A tautonym is a scientific name of a species in which both parts of the name have the same spelling, for example Rattus rattus. The first part of the name is the name of the genus and the second part is referred to as the specific epithet in the International Code of Nomenclature for algae, fungi, and plants and the specific name in the International Code of Zoological Nomenclature.
Tautonymy (i.e., the usage of tautonymous names) is permissible in zoological nomenclature (see List of tautonyms for examples). In past editions of the zoological Code, the term tautonym was used, but it has now been replaced by the more inclusive "tautonymous names"; these include trinomial names such as Gorilla gorilla gorilla, and Bison bison bison.

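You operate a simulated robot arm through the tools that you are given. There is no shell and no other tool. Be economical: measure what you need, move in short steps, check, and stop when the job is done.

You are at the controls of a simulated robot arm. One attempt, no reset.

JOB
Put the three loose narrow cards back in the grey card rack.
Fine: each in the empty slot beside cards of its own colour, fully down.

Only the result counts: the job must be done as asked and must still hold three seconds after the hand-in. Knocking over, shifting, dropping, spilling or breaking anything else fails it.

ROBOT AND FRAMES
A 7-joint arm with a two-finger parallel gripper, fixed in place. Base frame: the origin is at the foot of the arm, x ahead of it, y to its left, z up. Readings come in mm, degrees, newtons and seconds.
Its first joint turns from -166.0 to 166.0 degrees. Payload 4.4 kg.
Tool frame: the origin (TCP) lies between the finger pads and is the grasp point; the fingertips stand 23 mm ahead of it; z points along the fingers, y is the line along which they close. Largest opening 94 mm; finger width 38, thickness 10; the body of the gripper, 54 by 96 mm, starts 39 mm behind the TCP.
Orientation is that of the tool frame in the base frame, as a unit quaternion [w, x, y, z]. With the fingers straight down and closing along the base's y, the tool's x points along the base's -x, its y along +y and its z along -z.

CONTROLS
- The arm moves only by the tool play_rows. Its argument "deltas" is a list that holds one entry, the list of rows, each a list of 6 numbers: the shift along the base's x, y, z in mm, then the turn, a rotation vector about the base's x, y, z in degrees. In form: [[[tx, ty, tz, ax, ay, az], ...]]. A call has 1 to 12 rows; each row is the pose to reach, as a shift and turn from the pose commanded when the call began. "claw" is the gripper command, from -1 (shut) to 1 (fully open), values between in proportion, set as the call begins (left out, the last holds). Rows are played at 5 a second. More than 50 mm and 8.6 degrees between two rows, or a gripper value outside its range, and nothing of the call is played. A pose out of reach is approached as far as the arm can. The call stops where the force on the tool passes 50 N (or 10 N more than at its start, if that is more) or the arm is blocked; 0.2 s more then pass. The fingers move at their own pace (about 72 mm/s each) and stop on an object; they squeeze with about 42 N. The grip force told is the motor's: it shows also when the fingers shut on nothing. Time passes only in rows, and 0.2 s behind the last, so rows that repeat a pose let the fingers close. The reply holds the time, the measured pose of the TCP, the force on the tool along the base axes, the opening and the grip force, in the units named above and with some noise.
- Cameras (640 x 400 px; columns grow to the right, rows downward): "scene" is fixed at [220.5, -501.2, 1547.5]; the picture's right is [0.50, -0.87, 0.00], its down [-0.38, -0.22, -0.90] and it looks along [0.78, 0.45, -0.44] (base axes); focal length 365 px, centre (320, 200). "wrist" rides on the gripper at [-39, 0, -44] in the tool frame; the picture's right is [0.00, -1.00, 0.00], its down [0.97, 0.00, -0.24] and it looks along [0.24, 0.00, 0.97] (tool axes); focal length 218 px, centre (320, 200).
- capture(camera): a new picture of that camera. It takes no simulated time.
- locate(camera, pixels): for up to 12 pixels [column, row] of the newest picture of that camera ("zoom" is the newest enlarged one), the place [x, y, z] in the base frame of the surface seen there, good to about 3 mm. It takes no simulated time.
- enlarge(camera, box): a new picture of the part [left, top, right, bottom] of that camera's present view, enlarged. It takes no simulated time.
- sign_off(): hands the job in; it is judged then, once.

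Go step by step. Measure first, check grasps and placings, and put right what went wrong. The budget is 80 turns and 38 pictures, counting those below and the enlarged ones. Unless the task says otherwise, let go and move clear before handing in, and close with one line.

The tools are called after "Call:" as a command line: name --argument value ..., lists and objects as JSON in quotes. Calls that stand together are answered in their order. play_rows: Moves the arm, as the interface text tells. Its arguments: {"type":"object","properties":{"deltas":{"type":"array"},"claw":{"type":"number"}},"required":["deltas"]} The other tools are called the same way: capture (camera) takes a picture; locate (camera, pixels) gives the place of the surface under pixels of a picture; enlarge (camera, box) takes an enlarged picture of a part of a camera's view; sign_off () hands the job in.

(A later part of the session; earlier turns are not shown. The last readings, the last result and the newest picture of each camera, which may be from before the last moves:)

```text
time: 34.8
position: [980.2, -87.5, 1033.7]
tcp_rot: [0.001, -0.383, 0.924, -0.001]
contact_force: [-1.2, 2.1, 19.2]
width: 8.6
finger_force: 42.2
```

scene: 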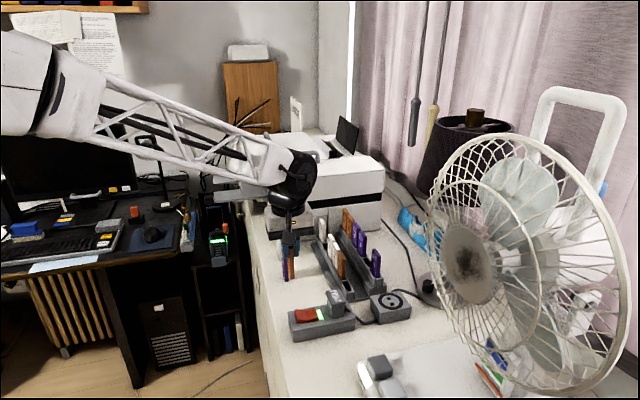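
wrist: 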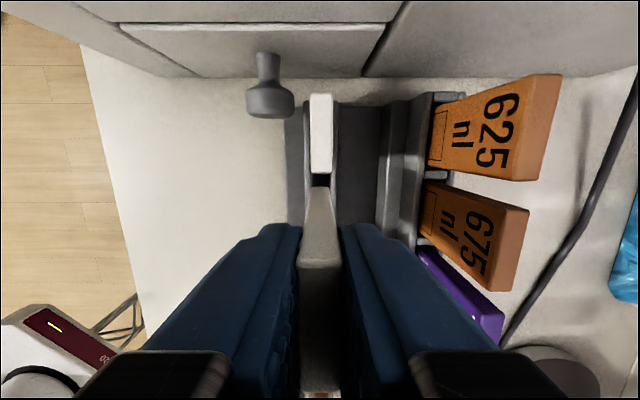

For animals, a tautonym implicitly indicates that the species is the type of its genus. This can also be indicated by a species name with the specific epithet typus or typicus, although more commonly the type species is designated another way.
In the current rules for botanical nomenclature (which apply retroactively), tautonyms are explicitly prohibited. One example of a botanical tautonym is 'Larix larix'. The earliest name for the European larch is Pinus larix L. (1753) but Gustav Karl Wilhelm Hermann Karsten did not agree with the placement of the species in Pinus and decided to move it to Larix in 1880. His proposed name created a tautonym. Under rules first established in 1906, which are applied retroactively, 'Larix larix' does not and cannot exist (as a formal name). In such a case either the next earliest validly published name must be found, in this case Larix decidua Mill. (1768), or (in its absence) a new epithet must be published.
However, it is allowed for both parts of the name of a species to mean the same (pleonasm), without being identical in spelling. For instance, Arctostaphylos uva-ursi means bearberry twice, in Greek and Latin respectively; Picea omorica uses the Latin and Serbian terms for a pine.
Instances that repeat the genus name with a slight modification, such as Lycopersicon lycopersicum (Greek and Latinized Greek, a rejected name for the tomato) and Ziziphus zizyphus, have been contentious, but are in accord with the Code of Nomenclature.